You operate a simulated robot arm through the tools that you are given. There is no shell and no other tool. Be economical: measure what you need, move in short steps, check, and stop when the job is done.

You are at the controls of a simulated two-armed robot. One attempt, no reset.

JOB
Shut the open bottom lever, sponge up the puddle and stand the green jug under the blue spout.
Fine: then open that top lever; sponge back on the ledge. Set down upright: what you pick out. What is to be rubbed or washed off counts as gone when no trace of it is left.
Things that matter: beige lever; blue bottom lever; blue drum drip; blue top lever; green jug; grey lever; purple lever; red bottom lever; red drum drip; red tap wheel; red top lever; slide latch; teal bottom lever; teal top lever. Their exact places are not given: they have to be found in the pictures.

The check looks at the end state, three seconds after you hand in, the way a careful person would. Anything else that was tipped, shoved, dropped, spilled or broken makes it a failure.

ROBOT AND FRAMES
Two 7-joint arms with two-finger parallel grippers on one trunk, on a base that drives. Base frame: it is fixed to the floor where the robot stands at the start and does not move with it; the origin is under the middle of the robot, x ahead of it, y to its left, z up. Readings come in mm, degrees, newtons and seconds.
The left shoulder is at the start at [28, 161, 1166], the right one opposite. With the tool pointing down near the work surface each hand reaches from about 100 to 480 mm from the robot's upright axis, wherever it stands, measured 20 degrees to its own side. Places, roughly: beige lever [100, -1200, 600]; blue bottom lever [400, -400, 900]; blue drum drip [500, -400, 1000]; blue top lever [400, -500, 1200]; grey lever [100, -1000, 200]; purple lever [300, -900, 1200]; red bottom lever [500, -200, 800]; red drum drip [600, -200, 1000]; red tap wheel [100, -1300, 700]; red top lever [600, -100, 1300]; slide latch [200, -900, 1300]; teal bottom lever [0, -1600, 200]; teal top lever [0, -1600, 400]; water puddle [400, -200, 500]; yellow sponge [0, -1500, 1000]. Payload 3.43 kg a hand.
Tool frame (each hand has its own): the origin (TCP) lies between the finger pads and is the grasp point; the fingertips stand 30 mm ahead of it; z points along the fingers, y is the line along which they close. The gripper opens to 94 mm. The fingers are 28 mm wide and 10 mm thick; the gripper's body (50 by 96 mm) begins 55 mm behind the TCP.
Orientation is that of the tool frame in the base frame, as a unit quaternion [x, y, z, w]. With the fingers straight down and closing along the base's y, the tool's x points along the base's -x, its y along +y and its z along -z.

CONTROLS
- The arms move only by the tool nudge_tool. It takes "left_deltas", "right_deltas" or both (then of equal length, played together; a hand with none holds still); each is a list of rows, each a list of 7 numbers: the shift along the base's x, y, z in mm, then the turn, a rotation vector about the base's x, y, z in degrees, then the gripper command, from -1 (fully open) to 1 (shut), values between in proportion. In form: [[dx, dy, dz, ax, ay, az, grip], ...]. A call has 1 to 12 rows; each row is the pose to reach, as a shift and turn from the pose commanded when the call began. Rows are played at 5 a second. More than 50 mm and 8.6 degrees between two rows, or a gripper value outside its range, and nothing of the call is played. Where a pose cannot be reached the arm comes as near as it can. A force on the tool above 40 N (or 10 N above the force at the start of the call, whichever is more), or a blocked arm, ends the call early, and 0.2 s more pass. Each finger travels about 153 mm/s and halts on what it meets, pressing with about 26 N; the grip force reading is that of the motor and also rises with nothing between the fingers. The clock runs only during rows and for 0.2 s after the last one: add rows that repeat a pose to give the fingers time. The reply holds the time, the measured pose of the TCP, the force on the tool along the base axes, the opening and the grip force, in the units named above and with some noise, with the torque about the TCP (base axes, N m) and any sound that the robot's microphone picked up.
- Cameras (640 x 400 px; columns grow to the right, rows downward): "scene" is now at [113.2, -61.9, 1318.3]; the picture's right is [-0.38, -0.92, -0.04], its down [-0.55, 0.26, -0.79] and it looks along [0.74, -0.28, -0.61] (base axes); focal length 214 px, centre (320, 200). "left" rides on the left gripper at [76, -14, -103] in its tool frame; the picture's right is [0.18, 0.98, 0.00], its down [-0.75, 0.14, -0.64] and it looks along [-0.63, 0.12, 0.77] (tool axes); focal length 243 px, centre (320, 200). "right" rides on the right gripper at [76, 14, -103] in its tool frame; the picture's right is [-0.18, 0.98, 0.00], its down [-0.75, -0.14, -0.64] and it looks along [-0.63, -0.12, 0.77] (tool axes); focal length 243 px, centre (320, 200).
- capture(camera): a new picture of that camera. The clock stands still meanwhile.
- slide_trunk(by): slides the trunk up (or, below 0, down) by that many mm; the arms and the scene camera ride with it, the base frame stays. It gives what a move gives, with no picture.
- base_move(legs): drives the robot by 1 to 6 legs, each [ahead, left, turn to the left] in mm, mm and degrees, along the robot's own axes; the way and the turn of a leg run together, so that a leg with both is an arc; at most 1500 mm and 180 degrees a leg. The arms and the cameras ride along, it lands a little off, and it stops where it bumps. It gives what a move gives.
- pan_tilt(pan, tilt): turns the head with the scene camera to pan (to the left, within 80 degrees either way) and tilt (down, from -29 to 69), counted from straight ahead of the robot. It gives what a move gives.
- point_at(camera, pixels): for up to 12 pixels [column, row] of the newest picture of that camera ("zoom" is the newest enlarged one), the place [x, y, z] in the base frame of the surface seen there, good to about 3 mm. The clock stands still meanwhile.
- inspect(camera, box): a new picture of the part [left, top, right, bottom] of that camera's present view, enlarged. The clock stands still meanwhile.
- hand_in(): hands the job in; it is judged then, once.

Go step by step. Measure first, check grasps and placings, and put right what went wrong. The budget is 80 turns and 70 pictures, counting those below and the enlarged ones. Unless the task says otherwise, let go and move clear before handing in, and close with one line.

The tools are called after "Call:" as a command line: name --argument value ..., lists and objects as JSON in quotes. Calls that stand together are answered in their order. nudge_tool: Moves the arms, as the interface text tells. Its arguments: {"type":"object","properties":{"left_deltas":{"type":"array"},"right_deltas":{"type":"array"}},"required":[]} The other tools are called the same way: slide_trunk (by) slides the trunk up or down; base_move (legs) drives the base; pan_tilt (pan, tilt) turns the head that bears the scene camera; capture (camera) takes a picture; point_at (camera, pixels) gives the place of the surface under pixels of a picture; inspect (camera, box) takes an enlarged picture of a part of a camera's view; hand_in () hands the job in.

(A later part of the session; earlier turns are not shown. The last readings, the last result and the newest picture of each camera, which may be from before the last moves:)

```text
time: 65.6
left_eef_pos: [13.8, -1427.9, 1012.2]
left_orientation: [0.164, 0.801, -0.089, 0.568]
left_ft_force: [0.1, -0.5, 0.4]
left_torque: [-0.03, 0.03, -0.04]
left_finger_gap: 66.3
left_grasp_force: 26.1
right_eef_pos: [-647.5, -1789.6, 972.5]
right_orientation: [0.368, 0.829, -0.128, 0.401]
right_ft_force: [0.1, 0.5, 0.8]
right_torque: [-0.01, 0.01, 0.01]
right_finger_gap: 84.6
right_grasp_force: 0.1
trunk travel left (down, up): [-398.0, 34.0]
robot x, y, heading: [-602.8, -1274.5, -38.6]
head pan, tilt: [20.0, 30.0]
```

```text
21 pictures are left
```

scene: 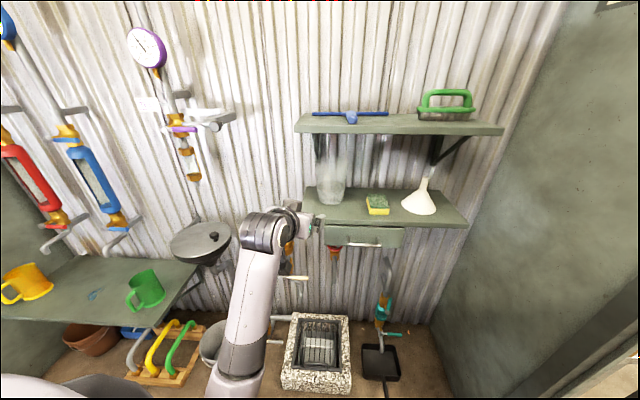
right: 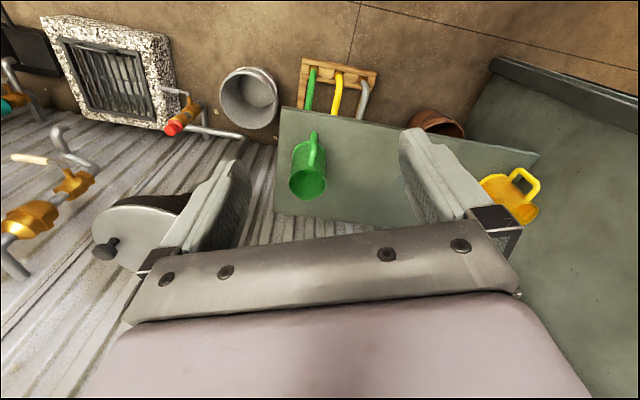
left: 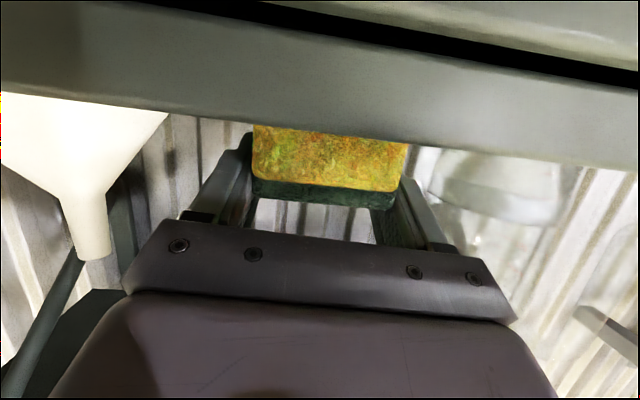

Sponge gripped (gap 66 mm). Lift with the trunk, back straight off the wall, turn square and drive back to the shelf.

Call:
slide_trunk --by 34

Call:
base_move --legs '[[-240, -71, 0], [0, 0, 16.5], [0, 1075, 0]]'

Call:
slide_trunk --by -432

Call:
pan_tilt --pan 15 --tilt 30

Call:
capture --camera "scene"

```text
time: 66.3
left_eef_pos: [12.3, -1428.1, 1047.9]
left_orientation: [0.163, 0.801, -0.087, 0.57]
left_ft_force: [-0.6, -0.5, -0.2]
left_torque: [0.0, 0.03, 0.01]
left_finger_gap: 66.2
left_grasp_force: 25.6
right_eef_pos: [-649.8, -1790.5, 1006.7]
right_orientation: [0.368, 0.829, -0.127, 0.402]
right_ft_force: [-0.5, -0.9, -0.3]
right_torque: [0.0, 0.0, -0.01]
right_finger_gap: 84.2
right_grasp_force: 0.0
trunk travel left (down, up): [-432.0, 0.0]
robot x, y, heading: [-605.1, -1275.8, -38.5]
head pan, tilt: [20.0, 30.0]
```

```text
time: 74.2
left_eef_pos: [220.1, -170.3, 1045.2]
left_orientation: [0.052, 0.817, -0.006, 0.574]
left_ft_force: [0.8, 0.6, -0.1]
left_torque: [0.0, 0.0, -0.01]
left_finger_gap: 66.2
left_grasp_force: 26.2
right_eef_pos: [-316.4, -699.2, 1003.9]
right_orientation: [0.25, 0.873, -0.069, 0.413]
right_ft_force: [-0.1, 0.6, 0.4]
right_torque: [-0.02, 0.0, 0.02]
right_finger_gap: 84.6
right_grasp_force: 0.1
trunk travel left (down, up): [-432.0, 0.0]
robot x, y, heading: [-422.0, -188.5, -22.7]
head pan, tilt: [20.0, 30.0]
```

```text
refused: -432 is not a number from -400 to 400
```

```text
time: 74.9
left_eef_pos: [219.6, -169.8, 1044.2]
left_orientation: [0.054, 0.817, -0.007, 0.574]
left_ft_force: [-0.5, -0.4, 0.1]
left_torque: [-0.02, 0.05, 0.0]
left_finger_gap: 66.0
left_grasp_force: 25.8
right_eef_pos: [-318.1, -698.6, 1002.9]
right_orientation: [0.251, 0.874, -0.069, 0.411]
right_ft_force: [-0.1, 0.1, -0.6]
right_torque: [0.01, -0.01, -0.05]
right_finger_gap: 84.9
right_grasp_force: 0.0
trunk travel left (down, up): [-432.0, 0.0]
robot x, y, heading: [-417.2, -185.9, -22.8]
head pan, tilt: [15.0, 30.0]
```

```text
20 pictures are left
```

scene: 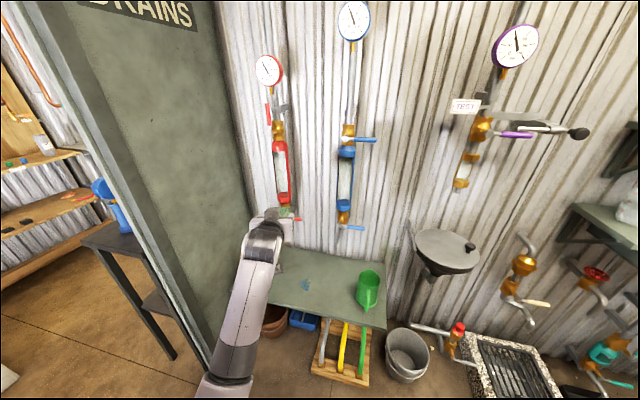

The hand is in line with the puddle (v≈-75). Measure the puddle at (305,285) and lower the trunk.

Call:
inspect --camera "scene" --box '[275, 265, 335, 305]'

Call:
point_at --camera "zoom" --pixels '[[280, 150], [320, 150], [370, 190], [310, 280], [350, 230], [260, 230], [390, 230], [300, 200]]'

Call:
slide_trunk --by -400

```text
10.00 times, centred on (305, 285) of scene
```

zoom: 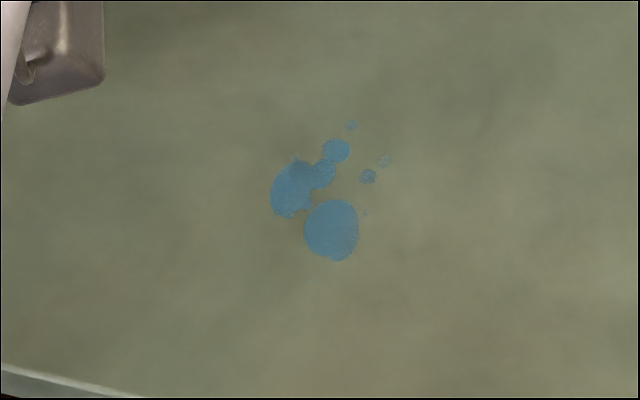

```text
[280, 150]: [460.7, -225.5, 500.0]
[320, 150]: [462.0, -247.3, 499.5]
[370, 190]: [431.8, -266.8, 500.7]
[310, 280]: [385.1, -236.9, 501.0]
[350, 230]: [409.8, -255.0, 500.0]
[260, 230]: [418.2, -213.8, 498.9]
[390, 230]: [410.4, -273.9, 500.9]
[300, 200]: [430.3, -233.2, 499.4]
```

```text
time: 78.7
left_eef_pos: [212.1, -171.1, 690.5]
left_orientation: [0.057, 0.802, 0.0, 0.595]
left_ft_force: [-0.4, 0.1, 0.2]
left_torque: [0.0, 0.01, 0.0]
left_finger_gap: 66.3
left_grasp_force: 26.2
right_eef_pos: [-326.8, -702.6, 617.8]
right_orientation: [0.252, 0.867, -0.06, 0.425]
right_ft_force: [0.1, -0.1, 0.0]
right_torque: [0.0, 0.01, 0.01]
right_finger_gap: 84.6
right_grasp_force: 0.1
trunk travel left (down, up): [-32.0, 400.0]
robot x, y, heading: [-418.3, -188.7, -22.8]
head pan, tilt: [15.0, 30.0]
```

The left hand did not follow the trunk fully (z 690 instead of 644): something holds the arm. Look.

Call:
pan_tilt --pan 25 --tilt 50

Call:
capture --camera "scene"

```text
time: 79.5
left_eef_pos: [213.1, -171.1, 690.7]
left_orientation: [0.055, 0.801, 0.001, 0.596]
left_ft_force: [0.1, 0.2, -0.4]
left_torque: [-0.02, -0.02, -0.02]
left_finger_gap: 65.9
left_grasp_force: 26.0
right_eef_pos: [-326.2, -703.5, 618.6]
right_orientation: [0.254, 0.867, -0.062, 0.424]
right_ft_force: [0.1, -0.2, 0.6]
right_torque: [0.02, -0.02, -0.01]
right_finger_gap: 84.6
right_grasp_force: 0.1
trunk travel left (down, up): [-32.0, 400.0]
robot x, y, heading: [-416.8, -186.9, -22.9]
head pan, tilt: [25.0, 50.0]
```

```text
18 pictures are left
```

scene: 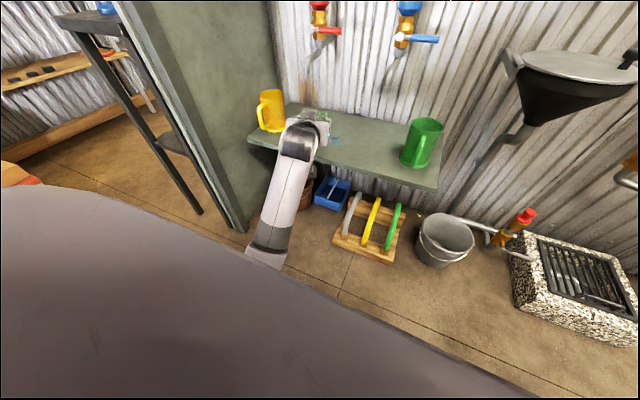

- _What this task involves_
Give a single number: the count of lines above that include the word "green".

- _The answer_
2